Pour avoir eu l’honneur d’être associé à cette action pendant ses deux septennats, je peux témoigner de l’importance fondamentale que François Mitterrand attachait à l’action culturelle. D’aucuns ont voulu y voir les effets d’une recherche de notoriété personnelle. Cette réaction vaniteuse est injuste et injurieuse pour sa mémoire.
Bien au contraire, je peux ici témoigner qu’il m’a toujours reproché d’associer son nom aux réalisations qui procédaient de son ordre. Je m’en défendais en précisant que je ne le faisais que pour des raisons d’efficacité. Il me répondait alors par un sourire las et indulgent que je n’oublierai jamais.

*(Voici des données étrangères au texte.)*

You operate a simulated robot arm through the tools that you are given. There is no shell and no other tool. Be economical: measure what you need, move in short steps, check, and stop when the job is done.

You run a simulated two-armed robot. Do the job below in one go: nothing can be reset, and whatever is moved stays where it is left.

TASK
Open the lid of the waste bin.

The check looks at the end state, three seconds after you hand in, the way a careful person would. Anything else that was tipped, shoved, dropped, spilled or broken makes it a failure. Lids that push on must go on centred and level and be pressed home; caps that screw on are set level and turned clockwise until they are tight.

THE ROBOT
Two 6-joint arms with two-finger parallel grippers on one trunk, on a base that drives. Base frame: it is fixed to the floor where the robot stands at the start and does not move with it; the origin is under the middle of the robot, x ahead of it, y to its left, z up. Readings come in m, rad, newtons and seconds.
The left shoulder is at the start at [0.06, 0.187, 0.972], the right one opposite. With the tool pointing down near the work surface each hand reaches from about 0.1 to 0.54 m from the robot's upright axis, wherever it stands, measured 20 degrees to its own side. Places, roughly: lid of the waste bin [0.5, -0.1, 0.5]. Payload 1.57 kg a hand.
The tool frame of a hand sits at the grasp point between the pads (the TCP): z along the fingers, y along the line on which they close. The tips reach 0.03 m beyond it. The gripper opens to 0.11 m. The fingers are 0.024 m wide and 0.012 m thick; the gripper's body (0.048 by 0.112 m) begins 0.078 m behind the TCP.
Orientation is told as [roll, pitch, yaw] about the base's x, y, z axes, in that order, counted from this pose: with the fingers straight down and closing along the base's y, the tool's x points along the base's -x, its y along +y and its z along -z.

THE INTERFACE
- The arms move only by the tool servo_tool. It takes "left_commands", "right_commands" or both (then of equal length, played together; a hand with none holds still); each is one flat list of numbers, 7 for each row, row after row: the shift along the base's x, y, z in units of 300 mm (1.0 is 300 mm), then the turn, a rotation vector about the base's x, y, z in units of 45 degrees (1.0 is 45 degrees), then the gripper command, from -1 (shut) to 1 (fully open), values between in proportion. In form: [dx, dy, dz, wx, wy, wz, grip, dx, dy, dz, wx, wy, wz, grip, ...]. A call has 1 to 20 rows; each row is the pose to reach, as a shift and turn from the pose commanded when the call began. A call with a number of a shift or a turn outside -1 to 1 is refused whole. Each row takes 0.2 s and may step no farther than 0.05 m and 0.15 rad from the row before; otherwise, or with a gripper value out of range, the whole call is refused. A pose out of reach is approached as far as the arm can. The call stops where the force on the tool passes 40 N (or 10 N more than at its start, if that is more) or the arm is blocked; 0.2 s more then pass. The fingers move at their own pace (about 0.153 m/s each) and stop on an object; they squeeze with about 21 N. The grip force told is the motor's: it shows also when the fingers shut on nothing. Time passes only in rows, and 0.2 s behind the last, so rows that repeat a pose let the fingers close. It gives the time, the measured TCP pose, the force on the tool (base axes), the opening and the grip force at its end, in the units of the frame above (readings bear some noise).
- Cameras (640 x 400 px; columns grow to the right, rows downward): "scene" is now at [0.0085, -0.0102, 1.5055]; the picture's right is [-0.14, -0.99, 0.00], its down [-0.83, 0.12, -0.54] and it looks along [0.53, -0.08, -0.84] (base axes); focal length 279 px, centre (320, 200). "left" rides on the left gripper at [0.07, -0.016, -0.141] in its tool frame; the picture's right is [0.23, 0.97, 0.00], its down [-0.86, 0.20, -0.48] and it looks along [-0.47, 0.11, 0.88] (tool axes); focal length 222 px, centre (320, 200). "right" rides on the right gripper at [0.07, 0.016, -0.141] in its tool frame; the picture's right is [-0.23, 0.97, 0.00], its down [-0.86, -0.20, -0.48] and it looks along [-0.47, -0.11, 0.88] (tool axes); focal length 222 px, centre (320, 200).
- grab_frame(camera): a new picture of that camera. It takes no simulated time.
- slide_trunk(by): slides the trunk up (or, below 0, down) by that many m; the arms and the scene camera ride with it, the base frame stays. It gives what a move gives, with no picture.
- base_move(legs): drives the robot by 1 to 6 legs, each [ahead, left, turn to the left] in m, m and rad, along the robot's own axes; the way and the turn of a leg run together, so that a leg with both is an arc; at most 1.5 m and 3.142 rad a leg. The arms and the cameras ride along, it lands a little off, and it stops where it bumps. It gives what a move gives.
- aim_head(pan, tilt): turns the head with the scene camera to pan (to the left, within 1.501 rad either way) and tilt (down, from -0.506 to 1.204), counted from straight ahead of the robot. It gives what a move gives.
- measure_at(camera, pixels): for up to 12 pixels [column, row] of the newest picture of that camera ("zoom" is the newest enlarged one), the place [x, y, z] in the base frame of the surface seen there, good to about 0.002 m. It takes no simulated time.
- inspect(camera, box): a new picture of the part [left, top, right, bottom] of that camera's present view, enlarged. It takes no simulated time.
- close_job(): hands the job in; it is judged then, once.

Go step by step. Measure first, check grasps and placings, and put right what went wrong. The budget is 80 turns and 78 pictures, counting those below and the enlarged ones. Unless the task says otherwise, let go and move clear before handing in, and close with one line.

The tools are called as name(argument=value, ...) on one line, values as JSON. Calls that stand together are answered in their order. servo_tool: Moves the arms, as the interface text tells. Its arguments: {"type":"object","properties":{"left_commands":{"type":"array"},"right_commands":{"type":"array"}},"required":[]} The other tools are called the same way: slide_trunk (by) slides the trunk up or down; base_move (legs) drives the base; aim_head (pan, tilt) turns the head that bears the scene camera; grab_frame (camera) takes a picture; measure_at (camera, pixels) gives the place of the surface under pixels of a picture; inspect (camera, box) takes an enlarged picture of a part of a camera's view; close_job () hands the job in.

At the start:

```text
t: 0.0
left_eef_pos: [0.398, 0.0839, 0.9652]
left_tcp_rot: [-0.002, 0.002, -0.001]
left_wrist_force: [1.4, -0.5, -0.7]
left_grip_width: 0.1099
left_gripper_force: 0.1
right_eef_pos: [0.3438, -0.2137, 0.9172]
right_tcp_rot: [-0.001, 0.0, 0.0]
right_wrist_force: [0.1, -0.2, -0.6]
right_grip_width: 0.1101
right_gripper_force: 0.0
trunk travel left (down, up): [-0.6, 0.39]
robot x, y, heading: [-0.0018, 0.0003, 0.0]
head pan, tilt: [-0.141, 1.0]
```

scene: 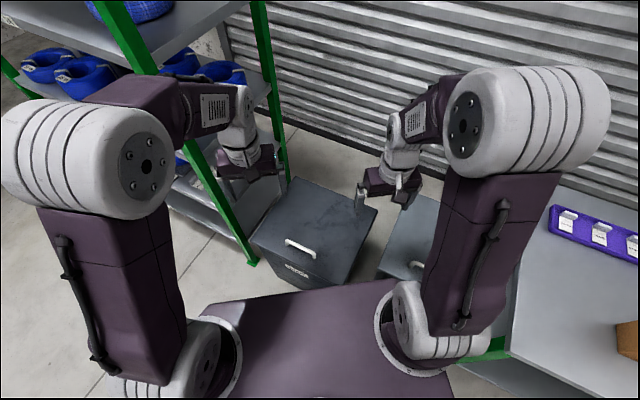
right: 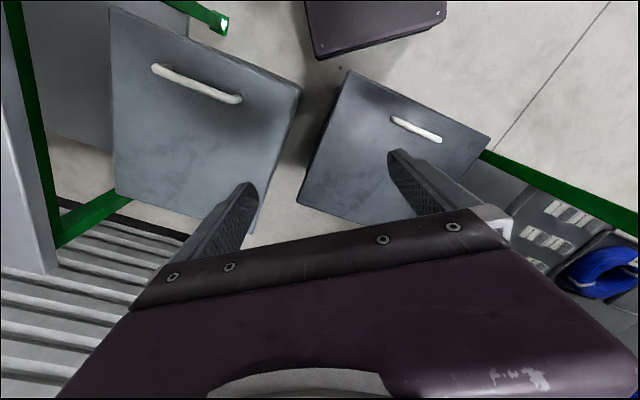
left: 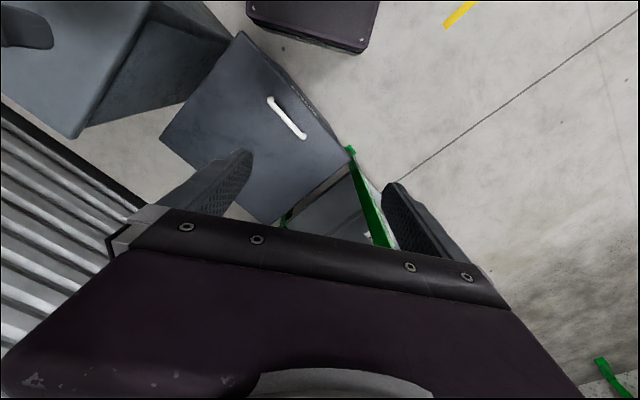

Mais l’obtention des crédits était tellement liée à sa personne que je souhaitais ainsi rendre inéluctable l’achèvement des travaux, au-delà des fluctuations politiques. Les difficultés rencontrées lors de la cohabitation de 1986 pour la continuation harmonieuse du Grand Louvre m’ont servi de leçon (et coûté au surplus beaucoup d’argent).
D’éminentes complicités ne suffisaient plus alors. J’ai compris pourquoi l’agrandissement de la Bibliothèque Nationale de la rue de Richelieu avait mis environ 130 ans à se faire (la Révolution fut certes cause de retard mais pas à ce point !). François Mitterrand put, lui, visiter à la fin de ses mandats la nouvelle Bibliothèque Nationale qu’il avait commandée.
Aujourd’hui, comme l’ensemble des Grands Travaux, elle témoigne bien de sa volonté de faire de la culture et de son actualisation l’un des atouts majeurs de la promotion des hommes et de l’universalité de la démocratie. Il a su pour son temps en donner les moyens à l’Etat.
L’adéquation entre discours et action n’est malheureusement pas une qualité permanente des hommes d’Etat. François Mitterrand la possédait.